_Short problem a_
Reproduce the span that opens at the line containing "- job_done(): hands" and closes at the line containing "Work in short", both lines included, without alteration and without any other line. Set them out as a list numbered 1., 2., 3. and so on, without blank lines.

_Dataset extract_
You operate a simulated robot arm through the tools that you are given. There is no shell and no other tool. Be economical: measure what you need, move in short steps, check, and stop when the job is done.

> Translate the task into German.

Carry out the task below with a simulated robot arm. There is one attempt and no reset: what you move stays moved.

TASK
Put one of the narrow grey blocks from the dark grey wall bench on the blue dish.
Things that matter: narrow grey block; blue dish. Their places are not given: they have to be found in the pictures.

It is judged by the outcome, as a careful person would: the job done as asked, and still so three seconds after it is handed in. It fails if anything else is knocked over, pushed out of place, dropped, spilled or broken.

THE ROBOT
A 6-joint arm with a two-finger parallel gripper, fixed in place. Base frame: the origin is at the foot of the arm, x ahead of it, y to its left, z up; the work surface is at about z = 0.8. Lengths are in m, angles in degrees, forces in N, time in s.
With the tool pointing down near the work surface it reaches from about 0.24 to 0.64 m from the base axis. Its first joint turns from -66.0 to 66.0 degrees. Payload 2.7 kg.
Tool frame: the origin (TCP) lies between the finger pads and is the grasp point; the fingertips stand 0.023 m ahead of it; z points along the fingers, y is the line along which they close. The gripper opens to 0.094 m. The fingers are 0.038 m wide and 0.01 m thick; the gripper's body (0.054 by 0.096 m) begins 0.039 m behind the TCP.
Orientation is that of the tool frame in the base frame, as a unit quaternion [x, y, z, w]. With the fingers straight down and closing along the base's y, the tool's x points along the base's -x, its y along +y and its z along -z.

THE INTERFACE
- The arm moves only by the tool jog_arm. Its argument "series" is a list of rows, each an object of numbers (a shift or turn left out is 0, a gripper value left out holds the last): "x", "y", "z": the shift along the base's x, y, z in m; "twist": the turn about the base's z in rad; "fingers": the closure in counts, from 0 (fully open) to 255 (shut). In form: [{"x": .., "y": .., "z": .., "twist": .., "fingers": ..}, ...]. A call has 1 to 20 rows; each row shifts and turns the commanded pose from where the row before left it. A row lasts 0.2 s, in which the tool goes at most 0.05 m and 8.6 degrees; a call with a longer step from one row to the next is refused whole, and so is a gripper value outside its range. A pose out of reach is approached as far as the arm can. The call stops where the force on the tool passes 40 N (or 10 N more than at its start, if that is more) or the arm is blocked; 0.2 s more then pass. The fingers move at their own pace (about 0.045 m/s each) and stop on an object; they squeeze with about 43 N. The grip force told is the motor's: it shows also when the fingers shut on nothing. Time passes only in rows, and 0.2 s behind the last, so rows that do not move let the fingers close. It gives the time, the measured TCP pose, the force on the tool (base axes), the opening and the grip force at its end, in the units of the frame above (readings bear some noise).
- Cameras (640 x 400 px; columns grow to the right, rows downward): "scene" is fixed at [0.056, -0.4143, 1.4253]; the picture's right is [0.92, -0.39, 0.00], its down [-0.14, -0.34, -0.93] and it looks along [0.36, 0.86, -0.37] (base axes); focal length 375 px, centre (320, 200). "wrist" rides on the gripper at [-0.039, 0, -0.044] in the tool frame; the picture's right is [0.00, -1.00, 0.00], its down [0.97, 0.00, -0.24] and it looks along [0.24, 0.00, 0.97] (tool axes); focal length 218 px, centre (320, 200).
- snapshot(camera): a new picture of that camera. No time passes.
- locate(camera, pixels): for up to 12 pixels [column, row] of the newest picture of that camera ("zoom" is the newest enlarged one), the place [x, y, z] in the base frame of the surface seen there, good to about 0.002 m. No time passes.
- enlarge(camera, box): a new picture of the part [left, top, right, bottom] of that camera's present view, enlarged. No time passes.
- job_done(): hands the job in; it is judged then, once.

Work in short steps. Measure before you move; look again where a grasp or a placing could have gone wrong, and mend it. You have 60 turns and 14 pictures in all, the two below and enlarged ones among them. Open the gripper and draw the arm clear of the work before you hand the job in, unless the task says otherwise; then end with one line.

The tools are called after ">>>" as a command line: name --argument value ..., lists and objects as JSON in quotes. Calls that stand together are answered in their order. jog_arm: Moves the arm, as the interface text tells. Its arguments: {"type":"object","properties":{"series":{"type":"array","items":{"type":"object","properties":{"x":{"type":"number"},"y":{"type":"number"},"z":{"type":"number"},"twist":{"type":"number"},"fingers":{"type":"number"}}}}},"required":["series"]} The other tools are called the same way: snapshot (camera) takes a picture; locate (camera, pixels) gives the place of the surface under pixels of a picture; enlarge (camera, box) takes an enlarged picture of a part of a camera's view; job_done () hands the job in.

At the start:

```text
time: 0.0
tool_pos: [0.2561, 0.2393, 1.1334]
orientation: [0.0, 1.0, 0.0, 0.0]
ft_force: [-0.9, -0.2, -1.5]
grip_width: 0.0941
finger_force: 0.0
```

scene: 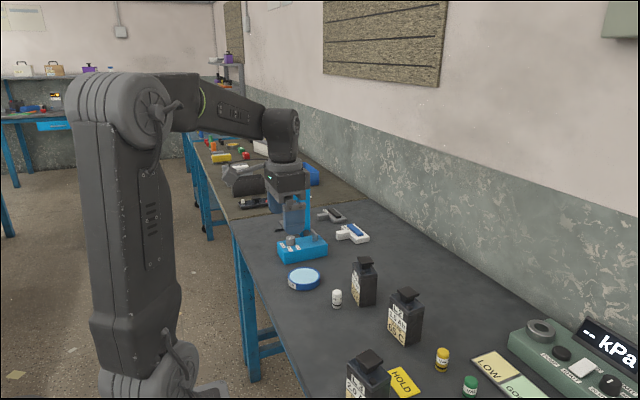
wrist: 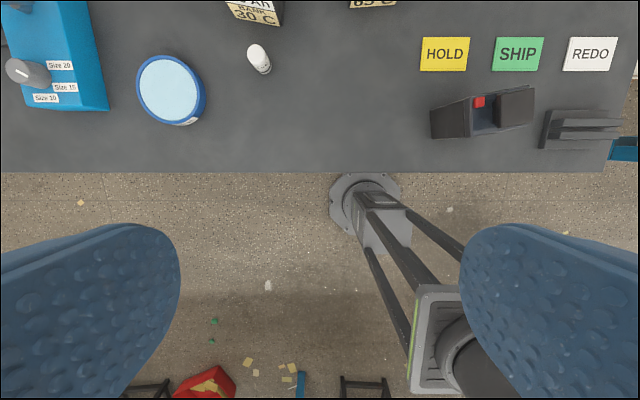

_Text_

Kenya: Off-road up north. Part 1
A return to Africa had been on my mind for a while. Tanzania, where I lived for two years between 2013-2015, had been the initial plan, but flights there from Qatar, where I had finished my previous tour, were far more expensive than to neighbouring Kenya. For £160 Qatar Airways had direct flights to Nairobi, including a generous 2x23kg baggage allowance, one piece of which could be my bicycle. I could easily ride into Tanzania from Kenya, but first wanted to travel north from Nairobi towards Lake Turkana, before looping back to the capital. Tanzania could follow afterwards.
East Africa isn’t a new destination for me by bicycle. I first cycled through Kenya in 2011, almost 2 years into a journey that had started in the UK and would continue to South Africa the following year. I don’t have the best memories of that first visit, which was mostly marred by the experience of returning to the room of my guest house in a small town one day to find someone had helped themselves to pretty much the entirety of my belongings. That could have happened in many African countries, but it just so happened to be Kenya. I’ll share more thoughts about safety of travel in Kenya in this post and the next, suffice to say that travel in most of Africa, from a safety/security perspective, is very different to somewhere like Saudi Arabia, where I was cycling a few months ago.

_Short problem b_
Keep the text going from its last sentence.

_Task result a_
1. - job_done(): hands the job in; it is judged then, once.
2. Work in short steps. Measure before you move; look again where a grasp or a placing could have gone wrong, and mend it. You have 60 turns and 14 pictures in all, the two below and enlarged ones among them. Open the gripper and draw the arm clear of the work before you hand the job in, unless the task says otherwise; then end with one line.

_Task result b_
Alas, four years later I was cycling in Kenya again (twice in fact) as part of an 8-month journey from Tanzania to the UAE, riding in both the south west, and unexpectedly after being deported from South Sudan, in the far north west, before crossing into Ethiopia. The following year after finishing that tour I flew to Mombasa, bought an iconic single speed Black Mamba, and rode it along the Kenyan coast.
So this would be my 5th time cycling in the country, although I wasn't planning to ride any of the roads I’d been on before.
As usual I had no specific route planned out. This off-road bikepacking one provided a rough framework to start with, but I've always much preferred finding and creating my own routes. Kenya has a relatively dense network of off-road tracks, visible on most mapping apps these days. Main roads between towns and cities, especially further south, can be busy with traffic, so when off-road options were available, I mostly took them. About 80% of the riding I did here was off-road. I was very glad to be running wide tyres, as will become apparent later in this post. Few of my days were very long - around 4-6 hours in the saddle, with plenty of stops for photos and roadside interaction.
So here is the first part of my Kenyan off-road adventure up to Lake Turkana. I have broken the journey down into days, with a link to the route and map. Each logged ride has a description from that day of riding, along with some photos.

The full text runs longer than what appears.